Best viewed in landscape
We have a newcomer to these watermill blog entries today as we were joined by Jonathan for his first taste of voluntary work. Although this is the first time he has joined us at the mill his is a familiar face at Shelsley Walsh.
There was plenty of scope for confusion with John, John and Jonathan on the team, joining Martyn, Colin, Headley and Richard.
The last blog entry promised a picture of the finished wall that has kept John D busy for so long.
All he had to do today was to remove the protective sheeting from the top, exposing his work to the camera.
That's about it for bricklaying at the moment so we will have to explore John's other skills.

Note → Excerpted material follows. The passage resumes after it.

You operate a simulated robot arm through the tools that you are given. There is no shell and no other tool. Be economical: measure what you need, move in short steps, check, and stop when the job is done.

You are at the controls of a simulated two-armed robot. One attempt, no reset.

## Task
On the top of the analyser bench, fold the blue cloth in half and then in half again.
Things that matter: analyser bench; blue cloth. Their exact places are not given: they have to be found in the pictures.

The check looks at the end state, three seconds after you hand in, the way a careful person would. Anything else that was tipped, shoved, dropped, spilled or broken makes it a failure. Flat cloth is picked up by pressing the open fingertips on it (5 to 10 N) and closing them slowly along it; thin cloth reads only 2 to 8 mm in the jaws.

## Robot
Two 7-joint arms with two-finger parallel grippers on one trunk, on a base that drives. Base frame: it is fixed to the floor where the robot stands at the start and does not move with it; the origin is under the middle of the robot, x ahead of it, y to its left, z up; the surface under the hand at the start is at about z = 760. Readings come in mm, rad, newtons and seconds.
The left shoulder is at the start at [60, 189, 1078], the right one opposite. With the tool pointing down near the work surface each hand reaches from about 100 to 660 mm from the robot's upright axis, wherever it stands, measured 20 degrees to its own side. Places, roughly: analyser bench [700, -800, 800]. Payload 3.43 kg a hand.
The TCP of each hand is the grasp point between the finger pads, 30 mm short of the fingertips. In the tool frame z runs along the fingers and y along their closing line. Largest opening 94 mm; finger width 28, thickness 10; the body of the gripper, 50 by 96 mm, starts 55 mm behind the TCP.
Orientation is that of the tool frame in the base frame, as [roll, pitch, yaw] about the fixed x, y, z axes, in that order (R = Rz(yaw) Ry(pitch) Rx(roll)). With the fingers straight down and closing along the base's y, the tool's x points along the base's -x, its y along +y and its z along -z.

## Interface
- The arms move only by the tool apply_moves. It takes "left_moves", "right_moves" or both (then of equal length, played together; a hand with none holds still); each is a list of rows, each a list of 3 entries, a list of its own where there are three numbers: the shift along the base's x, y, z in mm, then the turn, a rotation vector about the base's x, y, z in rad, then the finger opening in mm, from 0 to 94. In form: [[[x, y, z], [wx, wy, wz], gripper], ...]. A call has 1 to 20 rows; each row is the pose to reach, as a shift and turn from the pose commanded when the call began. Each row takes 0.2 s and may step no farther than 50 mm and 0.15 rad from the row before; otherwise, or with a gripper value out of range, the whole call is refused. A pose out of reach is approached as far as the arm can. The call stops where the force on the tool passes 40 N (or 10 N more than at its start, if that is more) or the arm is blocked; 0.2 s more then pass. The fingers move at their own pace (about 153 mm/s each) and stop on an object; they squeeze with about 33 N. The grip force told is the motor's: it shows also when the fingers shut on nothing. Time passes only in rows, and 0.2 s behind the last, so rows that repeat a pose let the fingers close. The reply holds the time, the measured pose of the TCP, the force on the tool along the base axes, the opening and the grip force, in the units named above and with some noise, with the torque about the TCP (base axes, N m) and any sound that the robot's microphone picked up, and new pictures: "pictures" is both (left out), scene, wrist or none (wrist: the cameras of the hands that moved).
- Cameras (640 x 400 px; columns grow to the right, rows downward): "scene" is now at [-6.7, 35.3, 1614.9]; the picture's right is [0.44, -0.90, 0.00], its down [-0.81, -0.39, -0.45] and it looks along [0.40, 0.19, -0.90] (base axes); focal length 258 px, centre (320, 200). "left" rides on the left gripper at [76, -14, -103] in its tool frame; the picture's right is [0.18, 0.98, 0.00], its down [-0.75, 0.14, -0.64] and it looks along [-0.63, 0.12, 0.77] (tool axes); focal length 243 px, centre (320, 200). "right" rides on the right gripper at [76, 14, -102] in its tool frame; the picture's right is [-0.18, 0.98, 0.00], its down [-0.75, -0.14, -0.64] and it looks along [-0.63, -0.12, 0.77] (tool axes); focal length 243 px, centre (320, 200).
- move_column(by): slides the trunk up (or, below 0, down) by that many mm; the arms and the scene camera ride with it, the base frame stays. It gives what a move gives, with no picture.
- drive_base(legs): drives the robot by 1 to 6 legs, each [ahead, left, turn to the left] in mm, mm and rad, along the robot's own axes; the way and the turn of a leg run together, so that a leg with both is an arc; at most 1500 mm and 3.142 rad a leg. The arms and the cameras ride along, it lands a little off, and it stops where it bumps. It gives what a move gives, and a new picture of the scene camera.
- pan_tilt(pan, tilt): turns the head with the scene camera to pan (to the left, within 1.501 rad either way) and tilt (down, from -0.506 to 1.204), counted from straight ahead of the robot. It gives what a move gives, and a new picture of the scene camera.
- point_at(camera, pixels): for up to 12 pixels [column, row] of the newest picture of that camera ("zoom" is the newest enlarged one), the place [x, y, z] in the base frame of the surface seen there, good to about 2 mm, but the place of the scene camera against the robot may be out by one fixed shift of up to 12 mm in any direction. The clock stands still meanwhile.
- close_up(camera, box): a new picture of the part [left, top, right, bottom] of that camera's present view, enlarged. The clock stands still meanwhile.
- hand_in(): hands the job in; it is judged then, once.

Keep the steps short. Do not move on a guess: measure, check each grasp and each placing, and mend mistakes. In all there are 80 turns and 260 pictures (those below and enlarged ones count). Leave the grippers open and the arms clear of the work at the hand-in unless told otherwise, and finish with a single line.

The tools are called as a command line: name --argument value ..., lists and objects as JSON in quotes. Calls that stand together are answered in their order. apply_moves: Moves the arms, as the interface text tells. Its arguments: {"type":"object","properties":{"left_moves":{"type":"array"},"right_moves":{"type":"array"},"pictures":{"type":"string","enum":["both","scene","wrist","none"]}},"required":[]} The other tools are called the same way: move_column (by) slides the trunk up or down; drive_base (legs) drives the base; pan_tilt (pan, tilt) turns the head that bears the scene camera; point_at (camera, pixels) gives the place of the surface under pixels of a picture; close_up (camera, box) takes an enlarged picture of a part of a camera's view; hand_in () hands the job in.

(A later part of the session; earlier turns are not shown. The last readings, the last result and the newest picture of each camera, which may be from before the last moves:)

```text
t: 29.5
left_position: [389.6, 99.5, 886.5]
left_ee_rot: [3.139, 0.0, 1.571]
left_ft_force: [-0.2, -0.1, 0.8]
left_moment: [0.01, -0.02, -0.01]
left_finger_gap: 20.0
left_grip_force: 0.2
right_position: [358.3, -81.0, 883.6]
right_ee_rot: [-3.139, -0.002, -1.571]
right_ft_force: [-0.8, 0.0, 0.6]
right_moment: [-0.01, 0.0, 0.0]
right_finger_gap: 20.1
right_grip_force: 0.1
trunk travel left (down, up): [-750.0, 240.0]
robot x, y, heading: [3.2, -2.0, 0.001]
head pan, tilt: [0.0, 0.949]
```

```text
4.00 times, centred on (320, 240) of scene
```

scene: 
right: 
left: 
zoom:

Most of the team spent the day in the hay-loft, replacing the old decayed boards with new ones. The main part of the loft is made up of four bays, one of which was re-boarded last week. A second was finished by lunchtime today and a start was made on the third.
The bays are formed by large beams across the stable joined by wooden joists. The picture gives some idea of the size of the beams and also shows two broken joists.

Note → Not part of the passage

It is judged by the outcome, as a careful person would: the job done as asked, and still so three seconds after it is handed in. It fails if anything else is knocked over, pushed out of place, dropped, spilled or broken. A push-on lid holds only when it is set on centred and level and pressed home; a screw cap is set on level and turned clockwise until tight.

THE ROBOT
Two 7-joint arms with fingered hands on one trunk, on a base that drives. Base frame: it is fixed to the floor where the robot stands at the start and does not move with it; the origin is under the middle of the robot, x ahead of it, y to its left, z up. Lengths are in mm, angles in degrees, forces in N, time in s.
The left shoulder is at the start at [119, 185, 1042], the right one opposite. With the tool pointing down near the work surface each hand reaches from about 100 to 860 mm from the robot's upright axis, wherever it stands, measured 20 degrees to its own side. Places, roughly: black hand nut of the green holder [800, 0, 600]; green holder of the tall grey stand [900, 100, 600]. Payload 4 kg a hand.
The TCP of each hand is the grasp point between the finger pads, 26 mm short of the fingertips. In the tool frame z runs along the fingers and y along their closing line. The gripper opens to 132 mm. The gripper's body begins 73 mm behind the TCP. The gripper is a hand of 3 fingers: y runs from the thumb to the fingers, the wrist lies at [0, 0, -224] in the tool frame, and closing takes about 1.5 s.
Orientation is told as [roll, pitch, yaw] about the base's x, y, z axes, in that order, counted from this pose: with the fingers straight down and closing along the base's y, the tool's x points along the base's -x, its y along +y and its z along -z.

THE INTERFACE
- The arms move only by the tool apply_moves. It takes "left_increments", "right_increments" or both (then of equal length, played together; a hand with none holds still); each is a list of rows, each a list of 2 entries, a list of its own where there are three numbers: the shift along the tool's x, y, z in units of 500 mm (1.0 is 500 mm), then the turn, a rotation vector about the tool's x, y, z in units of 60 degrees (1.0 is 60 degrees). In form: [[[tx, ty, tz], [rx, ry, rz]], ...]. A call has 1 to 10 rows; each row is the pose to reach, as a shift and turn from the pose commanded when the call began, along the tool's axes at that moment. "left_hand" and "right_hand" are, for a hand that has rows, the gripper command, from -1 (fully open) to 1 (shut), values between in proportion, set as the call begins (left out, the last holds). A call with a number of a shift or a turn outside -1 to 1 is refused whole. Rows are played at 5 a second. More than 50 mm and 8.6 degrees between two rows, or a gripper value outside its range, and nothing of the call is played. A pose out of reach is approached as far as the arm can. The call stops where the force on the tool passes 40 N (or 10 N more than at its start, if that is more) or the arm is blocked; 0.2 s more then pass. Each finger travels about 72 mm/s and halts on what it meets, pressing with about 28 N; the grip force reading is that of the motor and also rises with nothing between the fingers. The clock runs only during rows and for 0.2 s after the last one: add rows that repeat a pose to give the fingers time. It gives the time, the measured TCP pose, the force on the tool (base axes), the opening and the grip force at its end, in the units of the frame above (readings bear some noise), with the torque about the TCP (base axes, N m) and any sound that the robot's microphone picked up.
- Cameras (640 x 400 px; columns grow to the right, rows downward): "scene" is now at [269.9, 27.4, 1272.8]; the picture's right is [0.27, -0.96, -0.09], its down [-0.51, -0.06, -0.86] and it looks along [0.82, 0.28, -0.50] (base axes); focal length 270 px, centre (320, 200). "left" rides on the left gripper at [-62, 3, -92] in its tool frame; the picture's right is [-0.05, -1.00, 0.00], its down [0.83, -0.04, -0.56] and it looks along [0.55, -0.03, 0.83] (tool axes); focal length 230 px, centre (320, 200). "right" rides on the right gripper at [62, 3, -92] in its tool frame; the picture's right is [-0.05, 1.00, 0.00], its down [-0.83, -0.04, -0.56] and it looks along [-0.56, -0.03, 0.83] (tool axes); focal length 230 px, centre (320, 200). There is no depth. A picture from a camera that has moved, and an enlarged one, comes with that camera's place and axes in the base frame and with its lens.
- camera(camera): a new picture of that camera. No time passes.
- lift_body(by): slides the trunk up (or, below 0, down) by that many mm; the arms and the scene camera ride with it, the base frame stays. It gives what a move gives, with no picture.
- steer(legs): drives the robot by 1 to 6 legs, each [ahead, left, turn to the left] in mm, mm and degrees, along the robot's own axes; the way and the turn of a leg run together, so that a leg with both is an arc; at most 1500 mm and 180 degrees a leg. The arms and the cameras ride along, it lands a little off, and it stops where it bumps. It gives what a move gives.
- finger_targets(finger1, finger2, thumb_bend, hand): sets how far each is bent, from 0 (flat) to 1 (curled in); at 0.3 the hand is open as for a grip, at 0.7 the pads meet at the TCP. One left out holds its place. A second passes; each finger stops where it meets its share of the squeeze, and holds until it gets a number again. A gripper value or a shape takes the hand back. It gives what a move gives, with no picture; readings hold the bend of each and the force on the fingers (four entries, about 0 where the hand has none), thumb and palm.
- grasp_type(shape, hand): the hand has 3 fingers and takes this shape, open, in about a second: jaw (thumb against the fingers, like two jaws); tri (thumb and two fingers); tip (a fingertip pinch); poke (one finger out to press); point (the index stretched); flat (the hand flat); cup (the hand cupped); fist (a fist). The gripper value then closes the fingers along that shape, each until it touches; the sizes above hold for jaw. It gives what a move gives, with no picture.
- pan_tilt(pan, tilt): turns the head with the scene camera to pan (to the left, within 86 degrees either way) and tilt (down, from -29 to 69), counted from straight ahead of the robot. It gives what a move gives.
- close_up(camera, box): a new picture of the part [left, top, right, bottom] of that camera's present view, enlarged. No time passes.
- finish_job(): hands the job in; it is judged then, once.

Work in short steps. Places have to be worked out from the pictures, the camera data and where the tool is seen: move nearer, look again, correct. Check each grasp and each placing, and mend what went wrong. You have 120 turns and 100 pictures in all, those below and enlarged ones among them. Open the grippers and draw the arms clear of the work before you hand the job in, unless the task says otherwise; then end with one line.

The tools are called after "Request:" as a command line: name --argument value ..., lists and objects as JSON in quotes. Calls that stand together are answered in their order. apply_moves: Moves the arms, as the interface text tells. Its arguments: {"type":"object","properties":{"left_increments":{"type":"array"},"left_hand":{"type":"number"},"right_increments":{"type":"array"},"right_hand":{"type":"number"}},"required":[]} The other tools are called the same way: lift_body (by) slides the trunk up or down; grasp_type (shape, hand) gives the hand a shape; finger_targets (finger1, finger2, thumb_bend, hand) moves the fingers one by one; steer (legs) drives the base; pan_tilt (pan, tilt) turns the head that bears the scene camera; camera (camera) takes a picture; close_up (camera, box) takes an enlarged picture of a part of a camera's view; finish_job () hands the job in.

The joists are dovetailed into the beams and the replacements are made to fit in the same way. Replacing these two will the first task on Thursday. We will be glad to get rid of the plank propping the one joist up because it is right in the middle of the dinner table.
John D and Richard investigated one of the windows on the middle floor of the mill. We have already decided that these windows will be repaired and not replaced as they are mostly in quite good condition.
ohn worked from a ladder to remove the glass and then to free the frame from the brickwork. A rope was then tied to the frame so that we could lower it carefully to ground level.
Close examination of the frame provided some surprises. The horizontal glazing bars are metal and seem to be original. Also the whole frame is made in softwood.
This is different to the windows on the other side of the mill that are made of oak with ornate wooden glazing bars. Mind you, that side faces the Court House so was visible to the farmer and his visitors.
The bottom rail of the frame is badly decayed and we have carefully removed it to use as a pattern to make the replacement. Fortunately this isn't too complicated, being a rectangular section with three mortices for the uprights and a rebate for the glazing. The tenon at the bottom of the central upright had decayed so we have inserted a piece as a replacement.
Before we left for the day we tacked some plywood over the window opening to keep the worst of the weather out. Hopefully the next watermill blog entry will describe how we refitted the frame.